>> START PROVIDED TEXT

I'm asked to show the following four derivatives from the polar coordinate conversions. ($x = r\cos \theta$, $y=r\sin \theta$, and $r^2=x^2+y^2$)
$$ \frac{\partial r}{\partial x} = \cos \theta \ , \ \frac{\partial r}{\partial y} = \sin\theta \ , \ \frac{\partial \theta}{\partial x} = \frac{-\sin \theta}{r} \ , \frac{\partial \theta}{\partial y} = \frac{\cos \theta}{r}$$
I've shown the fist two relatively easy, but I'm not sure how to show $$\frac{\partial \theta}{\partial x} = \frac{-\sin \theta}{r} \ , \frac{\partial \theta}{\partial y} = \frac{\cos \theta}{r}$$
I know how to do this for $$\frac{\partial x}{\partial \theta} \ \ \text{and} \ \ \frac{\partial y}{\partial \theta}$$
Any help would be appreciated, thank you.

>> END PROVIDED TEXT

▶ **PROBLEM TO SOLVE**:
Your answer is an exact quotation from the provided text: it starts at "I'm asked to" and ends at "appreciated, thank you.".

>> START SUPPLIED MATERIAL

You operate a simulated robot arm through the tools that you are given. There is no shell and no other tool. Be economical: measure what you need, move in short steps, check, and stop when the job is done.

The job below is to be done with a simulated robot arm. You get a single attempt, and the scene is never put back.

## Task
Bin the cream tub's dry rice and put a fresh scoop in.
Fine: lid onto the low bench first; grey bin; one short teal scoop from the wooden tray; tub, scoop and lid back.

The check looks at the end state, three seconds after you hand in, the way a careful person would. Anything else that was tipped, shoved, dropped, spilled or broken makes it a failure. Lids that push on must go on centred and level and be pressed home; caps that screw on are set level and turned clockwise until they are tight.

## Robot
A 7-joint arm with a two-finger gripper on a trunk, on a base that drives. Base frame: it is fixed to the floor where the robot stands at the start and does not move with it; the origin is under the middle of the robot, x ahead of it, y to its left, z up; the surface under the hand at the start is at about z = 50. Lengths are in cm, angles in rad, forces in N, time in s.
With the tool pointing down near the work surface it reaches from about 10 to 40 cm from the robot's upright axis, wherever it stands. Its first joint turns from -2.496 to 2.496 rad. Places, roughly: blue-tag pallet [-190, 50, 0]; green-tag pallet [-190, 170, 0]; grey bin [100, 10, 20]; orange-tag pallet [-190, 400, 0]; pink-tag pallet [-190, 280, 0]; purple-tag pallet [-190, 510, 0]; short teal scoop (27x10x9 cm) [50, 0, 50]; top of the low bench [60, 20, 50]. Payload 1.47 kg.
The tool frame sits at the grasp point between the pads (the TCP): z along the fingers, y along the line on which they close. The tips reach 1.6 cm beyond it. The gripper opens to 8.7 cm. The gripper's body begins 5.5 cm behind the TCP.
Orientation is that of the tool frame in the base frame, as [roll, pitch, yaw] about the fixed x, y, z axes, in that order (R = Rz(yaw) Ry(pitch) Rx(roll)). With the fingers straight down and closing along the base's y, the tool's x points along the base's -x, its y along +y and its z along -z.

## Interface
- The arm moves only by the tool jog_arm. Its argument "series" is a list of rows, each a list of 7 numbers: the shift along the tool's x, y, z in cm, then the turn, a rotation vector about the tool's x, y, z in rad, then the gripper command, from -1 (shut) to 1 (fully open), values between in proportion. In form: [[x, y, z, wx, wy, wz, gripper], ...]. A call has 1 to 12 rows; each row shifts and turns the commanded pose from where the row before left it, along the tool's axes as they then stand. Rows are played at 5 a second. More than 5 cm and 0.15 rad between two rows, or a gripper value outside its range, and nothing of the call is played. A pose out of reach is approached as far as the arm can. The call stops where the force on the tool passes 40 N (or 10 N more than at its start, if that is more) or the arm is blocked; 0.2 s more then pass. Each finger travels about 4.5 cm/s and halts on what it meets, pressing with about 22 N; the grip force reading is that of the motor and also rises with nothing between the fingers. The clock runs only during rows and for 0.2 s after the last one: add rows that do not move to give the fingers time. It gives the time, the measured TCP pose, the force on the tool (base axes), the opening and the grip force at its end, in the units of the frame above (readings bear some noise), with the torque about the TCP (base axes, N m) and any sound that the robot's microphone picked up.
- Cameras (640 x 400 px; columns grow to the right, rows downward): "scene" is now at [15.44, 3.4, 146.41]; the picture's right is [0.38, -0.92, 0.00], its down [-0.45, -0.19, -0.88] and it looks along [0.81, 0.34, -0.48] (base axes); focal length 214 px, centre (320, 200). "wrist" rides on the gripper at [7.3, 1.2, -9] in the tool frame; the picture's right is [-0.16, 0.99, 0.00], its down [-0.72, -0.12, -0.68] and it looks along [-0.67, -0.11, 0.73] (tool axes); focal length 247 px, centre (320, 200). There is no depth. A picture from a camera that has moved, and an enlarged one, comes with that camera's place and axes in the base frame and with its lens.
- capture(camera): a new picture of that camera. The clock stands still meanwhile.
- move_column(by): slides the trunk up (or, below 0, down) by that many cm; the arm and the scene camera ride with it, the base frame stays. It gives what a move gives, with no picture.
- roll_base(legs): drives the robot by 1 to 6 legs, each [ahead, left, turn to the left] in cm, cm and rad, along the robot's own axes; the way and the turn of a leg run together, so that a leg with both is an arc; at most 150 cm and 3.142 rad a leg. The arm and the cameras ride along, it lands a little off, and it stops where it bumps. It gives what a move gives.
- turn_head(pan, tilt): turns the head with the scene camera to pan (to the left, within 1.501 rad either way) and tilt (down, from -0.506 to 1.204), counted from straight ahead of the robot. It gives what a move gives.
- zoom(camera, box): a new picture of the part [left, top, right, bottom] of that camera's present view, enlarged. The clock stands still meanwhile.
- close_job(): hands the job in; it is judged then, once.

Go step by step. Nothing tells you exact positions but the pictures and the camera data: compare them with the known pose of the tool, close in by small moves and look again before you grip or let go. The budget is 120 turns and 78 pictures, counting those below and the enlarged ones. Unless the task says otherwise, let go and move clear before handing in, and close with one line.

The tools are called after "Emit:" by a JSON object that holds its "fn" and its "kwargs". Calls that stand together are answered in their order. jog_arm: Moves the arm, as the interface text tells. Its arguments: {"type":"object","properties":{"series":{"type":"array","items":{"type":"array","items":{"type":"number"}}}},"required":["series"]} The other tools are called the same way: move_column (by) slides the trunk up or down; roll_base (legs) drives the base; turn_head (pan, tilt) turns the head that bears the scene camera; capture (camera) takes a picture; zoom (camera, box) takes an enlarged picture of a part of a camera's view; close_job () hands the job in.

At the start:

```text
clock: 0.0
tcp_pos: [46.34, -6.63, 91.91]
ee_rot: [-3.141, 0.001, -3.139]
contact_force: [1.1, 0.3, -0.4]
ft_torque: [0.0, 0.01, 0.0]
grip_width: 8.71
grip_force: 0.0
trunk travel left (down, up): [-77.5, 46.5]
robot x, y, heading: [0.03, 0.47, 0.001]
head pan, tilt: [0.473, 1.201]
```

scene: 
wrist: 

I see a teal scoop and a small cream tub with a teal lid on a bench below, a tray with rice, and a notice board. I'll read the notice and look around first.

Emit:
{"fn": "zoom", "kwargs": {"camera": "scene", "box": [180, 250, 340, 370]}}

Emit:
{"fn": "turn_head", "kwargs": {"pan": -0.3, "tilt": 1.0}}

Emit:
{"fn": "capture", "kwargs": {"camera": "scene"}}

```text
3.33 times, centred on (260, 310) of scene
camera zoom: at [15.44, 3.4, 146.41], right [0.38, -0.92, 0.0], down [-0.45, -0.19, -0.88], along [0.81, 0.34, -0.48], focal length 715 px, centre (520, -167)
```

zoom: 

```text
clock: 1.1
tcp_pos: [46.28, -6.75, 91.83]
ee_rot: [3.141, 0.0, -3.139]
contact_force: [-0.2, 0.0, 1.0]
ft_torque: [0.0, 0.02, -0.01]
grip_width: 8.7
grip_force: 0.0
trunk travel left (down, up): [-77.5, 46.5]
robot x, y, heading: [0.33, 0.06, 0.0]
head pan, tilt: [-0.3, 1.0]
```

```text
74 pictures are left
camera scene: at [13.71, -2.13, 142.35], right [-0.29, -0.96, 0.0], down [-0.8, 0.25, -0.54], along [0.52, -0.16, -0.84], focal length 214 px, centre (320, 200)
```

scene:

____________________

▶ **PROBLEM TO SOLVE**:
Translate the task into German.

>> END SUPPLIED MATERIAL

▶ **RESPONSE TO THIS EXERCISE**:
I'm asked to show the following four derivatives from the polar coordinate conversions. ($x = r\cos \theta$, $y=r\sin \theta$, and $r^2=x^2+y^2$)
$$ \frac{\partial r}{\partial x} = \cos \theta \ , \ \frac{\partial r}{\partial y} = \sin\theta \ , \ \frac{\partial \theta}{\partial x} = \frac{-\sin \theta}{r} \ , \frac{\partial \theta}{\partial y} = \frac{\cos \theta}{r}$$
I've shown the fist two relatively easy, but I'm not sure how to show $$\frac{\partial \theta}{\partial x} = \frac{-\sin \theta}{r} \ , \frac{\partial \theta}{\partial y} = \frac{\cos \theta}{r}$$
I know how to do this for $$\frac{\partial x}{\partial \theta} \ \ \text{and} \ \ \frac{\partial y}{\partial \theta}$$
Any help would be appreciated, thank you.